==== Data provided

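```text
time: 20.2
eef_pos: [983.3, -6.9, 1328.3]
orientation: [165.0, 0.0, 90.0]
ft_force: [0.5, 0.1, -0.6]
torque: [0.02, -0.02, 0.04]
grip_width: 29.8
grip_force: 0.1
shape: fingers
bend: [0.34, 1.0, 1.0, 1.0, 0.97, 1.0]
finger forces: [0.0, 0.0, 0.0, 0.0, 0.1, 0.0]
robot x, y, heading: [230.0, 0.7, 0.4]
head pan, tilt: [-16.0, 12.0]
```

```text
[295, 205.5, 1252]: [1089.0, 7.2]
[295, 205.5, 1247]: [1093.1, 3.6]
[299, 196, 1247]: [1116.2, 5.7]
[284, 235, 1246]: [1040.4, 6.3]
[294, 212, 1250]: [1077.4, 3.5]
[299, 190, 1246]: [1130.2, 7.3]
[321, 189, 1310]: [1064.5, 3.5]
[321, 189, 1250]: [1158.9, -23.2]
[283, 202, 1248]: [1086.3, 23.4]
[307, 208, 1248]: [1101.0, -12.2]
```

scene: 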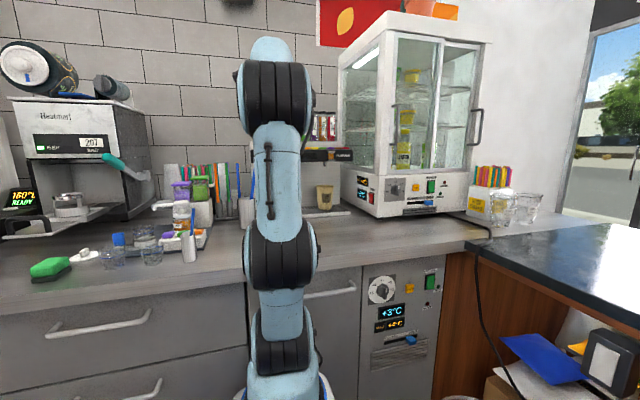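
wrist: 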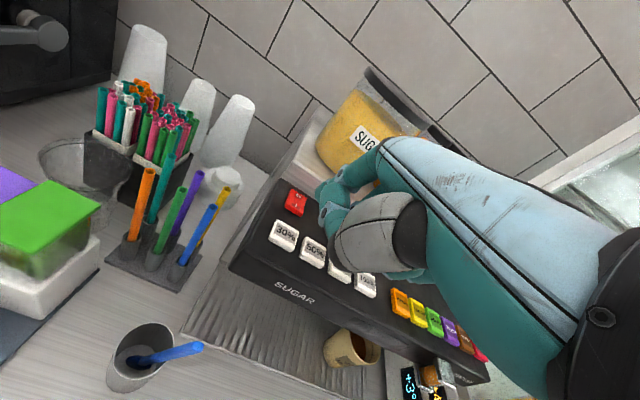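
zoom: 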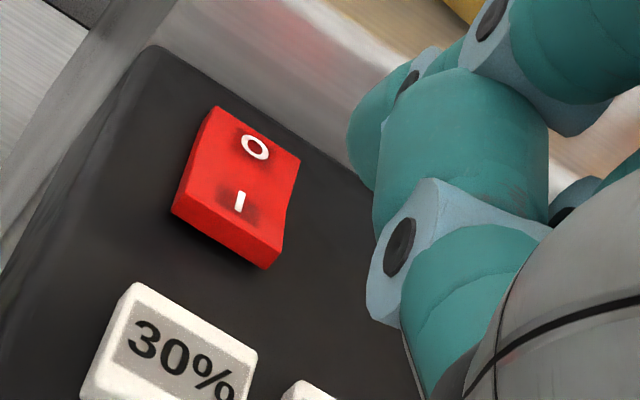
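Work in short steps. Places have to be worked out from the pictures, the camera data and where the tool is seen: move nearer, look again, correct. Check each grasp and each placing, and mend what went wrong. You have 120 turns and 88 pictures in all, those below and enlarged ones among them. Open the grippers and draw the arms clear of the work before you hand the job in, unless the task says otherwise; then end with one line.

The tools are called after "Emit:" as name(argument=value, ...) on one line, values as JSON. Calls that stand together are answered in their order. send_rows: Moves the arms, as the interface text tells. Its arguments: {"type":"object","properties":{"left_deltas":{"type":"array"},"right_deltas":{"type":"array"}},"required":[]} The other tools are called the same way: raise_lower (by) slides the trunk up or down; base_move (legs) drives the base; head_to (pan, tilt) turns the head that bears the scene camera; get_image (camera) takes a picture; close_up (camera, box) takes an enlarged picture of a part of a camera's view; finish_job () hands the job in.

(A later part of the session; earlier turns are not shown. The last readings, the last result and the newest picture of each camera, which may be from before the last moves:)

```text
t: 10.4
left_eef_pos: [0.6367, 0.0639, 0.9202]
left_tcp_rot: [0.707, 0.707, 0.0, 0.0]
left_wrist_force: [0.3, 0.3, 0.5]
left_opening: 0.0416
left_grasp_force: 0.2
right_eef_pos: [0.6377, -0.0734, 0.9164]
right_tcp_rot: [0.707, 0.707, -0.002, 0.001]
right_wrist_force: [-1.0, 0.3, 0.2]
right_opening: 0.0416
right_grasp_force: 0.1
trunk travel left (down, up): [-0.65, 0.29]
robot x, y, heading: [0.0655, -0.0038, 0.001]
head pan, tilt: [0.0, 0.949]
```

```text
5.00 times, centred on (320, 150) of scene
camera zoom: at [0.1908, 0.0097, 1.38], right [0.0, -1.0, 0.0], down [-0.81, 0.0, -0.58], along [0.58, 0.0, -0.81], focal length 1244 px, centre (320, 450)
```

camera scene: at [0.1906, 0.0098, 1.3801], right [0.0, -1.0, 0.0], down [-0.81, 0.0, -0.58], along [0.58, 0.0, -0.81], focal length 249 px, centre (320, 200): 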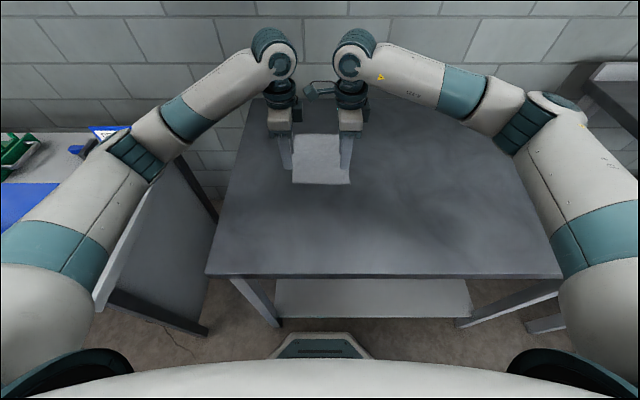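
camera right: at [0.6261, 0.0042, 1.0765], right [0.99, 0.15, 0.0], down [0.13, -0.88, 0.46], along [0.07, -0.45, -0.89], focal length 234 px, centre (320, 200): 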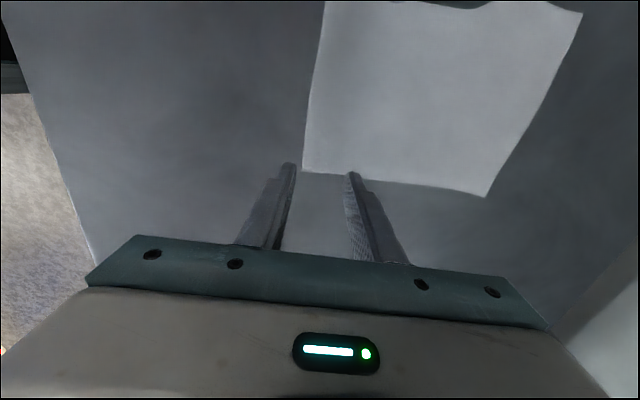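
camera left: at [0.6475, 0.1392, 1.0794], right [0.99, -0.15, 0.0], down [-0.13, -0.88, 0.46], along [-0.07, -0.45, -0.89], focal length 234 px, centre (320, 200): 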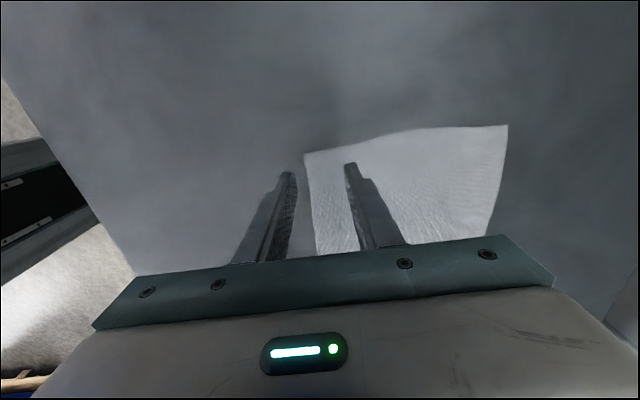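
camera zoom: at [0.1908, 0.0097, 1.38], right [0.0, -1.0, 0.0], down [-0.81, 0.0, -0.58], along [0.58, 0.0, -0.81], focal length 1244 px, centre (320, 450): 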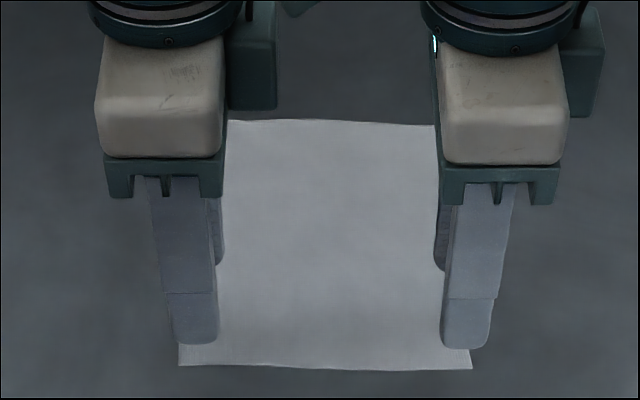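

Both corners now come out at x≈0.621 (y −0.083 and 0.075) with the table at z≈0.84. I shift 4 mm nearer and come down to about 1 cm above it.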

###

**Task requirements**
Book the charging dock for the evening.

========
==== Selected passage

Gus Rumail Abbas (sebagai pembela Ba Alwi, selanjutnya disebut pembela), telah mengirimkan sebuah buku setebal limapuluhtiga halaman kepada penulis. Buku itu berjudul “Menakar Kesahihan Pembatalan Ba Alawi”. Penulis saat ini berada di luar provinsi dalam rangka menghadiri undangan sebuah PCNU di Jawa (orang Banten jika menyebut Jawa, maksudnya bukan Banten, DKI dan Jabar. Ia menunjukan sebuah daerah di Jateng dan DIY atau Jatim). Karena itu, penulis belum melihat buku itu dalam versi cetak yang terkonfirmasi telah sampai di kantor kelurahan Pondok Pesantren NU Cempaka, Kresek, Tangerang, Banten.
Rupanya, selain versi cetak, Gus Rumail pun mengirim buku tersebut dalam versi PDF via seorang kiai di Jatim. Dalam kendaran, penulis mencoba membuka versi PDF itu, dan Agaknya, buku ini bukanlah buku jawaban sepesifik terhadap duabelas pertanyaan yang penulis ajukan. Didalamnya diawali oleh masih adanya narasi apologetic tentang gugatan teori kitab sezaman, yang dari situ penulis pesimis akan apakah buku Gus Rumail ini mewakili bagi jawaban seharusnya dari tesis pembatalan penulis terhadap nasab Ba Alwi.

========

**Task requirements**
A. Please copy out the portion of the selected passage from "Rupanya, selain versi" to "nasab Ba Alwi." without changes.
B. Resume the selected passage where it left off.

**Answers below**
A.
Rupanya, selain versi cetak, Gus Rumail pun mengirim buku tersebut dalam versi PDF via seorang kiai di Jatim. Dalam kendaran, penulis mencoba membuka versi PDF itu, dan Agaknya, buku ini bukanlah buku jawaban sepesifik terhadap duabelas pertanyaan yang penulis ajukan. Didalamnya diawali oleh masih adanya narasi apologetic tentang gugatan teori kitab sezaman, yang dari situ penulis pesimis akan apakah buku Gus Rumail ini mewakili bagi jawaban seharusnya dari tesis pembatalan penulis terhadap nasab Ba Alwi.

B.
Tulisan yang penulis tulis di atas kendaraan ini, merupakan tulisan awal dari masalah-masalah yang menurut penulis laik ditanggapi pertamakali berdasar lompatan-lompatan bacaan penulis terhadap buku pembela itu.
Ketika abad ke enam hijriah telah terverifikasi membatalkan nasab Ba Alwi, baik versi Abdullah mauapun versi Ubaidillah, pembela perlu menghadirkan antithesis abad ke enam tersebut. Kitab-kitab nasab dan sejarah abad itu, juga diperkuat oleh kitab nasab abad selanjutnya sampa abad ke sepuluh, menganulir pengakuan ketersambungan nasab Ba Alwi di abad ke sembilan Hijriah. Cara baca penulis dengan melompat, dilakukan untuk mencari dalil peruntuh benteng tesis abad ke enam itu, karena perdebatan tentang kaidah-kaidah disaratkan atau tidaknya kitab sezaman biarlah menjadi domain para pemuja taklid yang berbasis husnuzon saja. Anak-anak gen-Z kita yang kehidupannya telah berbasik tehnologi AI (Artificial Intellegence), akan mentertawakan orangtuanya yang ketika melihat kabel listrik bertegangan tinggi lalu menyuruhnya untuk memegangnya dengan berbasis husnuzon bahwa listrik itu tidak akan menyengatnya karena ia hanya benda mati; atau ketika kita melihat kertas putih lalu kita menyuruhnya berhusnuzon bahwa warna kertas itu sebenarnya adalah merah. Kaidah-kaidah yang tidak logic akan ditinggalkan zaman dan ditertawakan peradaban.
Setelah penulis melompat kepada tulisan pembela tentang manuskrip, penulis melihat bahwa pembela telah berusaha mendapatkan rudal penghancur kuatnya benteng pertahanan abad enam hijriyah yang membatalkan nasab Ba Alwi sebagai keturunan Nabi Muhammad Saw.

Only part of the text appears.